Who cares about glamour?

Money is money. :confused0024:

I wouldn't ever expect a horse person who has shoveled poo, to worry about glamour. Like my uncle said: "If you're too good to clean up after them, you're too good to ride."

So, if anyone tells me they are too good to flip burgers, I'd tell them; "They you're too good to eat."

Eh... yes, money is money.

But having a job that you enjoy is one of the cornerstones for living a happy, fulfilled life- I don't think there is anything wrong with people shying away from working in fast food. I'd rather struggle financially while doing something I love than to make money in a job I hate.

And if you're in a position to hold out for a "cool" job- well, why NOT do it? It will likely make your life better in the long run.

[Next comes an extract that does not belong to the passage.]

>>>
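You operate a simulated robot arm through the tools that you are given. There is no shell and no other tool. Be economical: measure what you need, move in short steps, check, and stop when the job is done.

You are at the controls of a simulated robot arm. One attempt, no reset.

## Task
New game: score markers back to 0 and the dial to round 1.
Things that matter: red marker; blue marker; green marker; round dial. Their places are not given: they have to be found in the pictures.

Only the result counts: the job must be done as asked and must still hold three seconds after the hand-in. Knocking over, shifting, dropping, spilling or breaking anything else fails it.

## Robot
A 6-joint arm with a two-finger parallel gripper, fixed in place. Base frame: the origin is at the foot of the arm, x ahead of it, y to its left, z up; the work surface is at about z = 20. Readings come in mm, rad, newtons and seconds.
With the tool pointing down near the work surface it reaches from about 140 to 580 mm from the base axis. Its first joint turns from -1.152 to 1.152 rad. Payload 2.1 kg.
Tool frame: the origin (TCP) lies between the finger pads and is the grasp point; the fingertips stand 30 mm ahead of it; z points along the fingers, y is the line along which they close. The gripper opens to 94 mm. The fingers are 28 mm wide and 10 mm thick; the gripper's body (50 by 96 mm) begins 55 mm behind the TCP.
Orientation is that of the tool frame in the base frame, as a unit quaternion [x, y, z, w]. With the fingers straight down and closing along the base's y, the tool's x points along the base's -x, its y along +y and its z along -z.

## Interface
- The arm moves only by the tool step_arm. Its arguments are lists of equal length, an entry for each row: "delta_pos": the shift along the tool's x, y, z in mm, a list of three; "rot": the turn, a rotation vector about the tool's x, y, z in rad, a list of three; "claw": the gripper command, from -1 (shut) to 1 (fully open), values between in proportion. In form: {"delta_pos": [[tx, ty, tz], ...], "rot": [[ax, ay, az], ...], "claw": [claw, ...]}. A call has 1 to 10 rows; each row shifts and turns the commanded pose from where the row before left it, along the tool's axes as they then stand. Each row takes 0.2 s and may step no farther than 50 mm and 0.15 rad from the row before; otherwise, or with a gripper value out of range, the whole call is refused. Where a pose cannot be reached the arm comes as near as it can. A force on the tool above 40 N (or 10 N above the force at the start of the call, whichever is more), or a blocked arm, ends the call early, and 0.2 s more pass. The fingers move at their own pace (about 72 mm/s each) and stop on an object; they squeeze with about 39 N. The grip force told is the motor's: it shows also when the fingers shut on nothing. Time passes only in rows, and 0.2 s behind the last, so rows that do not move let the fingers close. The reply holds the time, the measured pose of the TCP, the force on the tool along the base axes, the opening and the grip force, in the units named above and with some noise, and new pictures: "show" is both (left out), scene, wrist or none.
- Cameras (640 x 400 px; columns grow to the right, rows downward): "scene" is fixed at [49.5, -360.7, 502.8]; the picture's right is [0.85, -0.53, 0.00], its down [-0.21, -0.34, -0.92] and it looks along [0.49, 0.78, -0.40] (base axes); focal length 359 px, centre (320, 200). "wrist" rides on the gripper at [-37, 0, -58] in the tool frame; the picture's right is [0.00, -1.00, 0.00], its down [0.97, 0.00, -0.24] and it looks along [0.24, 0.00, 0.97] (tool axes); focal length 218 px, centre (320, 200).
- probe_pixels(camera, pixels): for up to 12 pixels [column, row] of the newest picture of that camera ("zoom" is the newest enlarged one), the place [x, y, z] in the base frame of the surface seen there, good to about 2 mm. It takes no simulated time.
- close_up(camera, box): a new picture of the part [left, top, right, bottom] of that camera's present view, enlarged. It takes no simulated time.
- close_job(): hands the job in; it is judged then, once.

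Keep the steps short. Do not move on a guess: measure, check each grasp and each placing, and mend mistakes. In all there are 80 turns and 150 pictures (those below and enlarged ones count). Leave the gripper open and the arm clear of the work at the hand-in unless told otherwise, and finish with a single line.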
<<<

I started out my working life at Toys R Us. Not a particularly cool job- though compared to fast food it seemed very cool, but you could say that it started me on the path to what I ultimately chose as my carreer. I didn't have a clue then, or even the slightest inclination, that I'd stick with retail, but that's how it's gone. And you know having had one job in a field makes it that much easier to get another one- would I have gotten hired on at the store where I worked for 6 years if I'd only worked in fast food beforehand? Maybe not- when your young, ANY relevant experience is rare and treasured by other companies. My life might be something entirely different now, because I sure wouldn't have gotten the sweet gig I had at my last job without those 6 years, and I wouldn't have been able to save up enough money to open my own store without that job.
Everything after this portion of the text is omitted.